Comment on what’s the difference between “he died” and “he’s dead”?
TehBamski@lemmy.world 10 months ago
It has to do with Verb Tense.
Comment on what’s the difference between “he died” and “he’s dead”?
TehBamski@lemmy.world 10 months ago
It has to do with Verb Tense.
Yaky@slrpnk.net 10 months ago
Interesting, as an ESL speaker of US English (for several decades nonetheless) the timing sounds the reverse for me:
“I thought he died” seems to imply the death was recent, and “I thought he was dead” implies the death happened some time ago.

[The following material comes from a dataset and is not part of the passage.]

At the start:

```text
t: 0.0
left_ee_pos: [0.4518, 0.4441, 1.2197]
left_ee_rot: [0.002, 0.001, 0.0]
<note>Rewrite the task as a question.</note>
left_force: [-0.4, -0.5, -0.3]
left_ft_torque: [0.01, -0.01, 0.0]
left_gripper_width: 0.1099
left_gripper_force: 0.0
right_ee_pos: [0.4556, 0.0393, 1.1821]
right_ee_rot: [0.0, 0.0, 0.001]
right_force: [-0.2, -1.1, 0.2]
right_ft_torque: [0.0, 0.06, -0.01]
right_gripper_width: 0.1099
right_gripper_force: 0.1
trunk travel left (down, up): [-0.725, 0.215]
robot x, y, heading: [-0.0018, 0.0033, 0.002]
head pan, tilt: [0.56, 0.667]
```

Initiateofthevoid@lemmy.dbzer0.com 10 months ago
Native speaker here, the OP you are responding to is incorrect.
“Dead” isn’t a verb and so it does not have past or future tenses. It is an adjective describing a state of existence.
Died and dying are tenses of the verb die.
“He died, I am dying, now, I die.”
“He is dead, I will be dead, I am dead.”
I agree with your interpretation, but it’s not a hard rule - “I thought he was dead” and “I thought he died” are both grammatically correct regardless of how long ago the death happened, but the latter sounds more specific to me.
“I thought he was dead” sounds like “I haven’t heard about him in awhile, I assumed he was not alive anymore”
But “I thought he died” sounds like “I thought he specifically died in that fire three years ago.”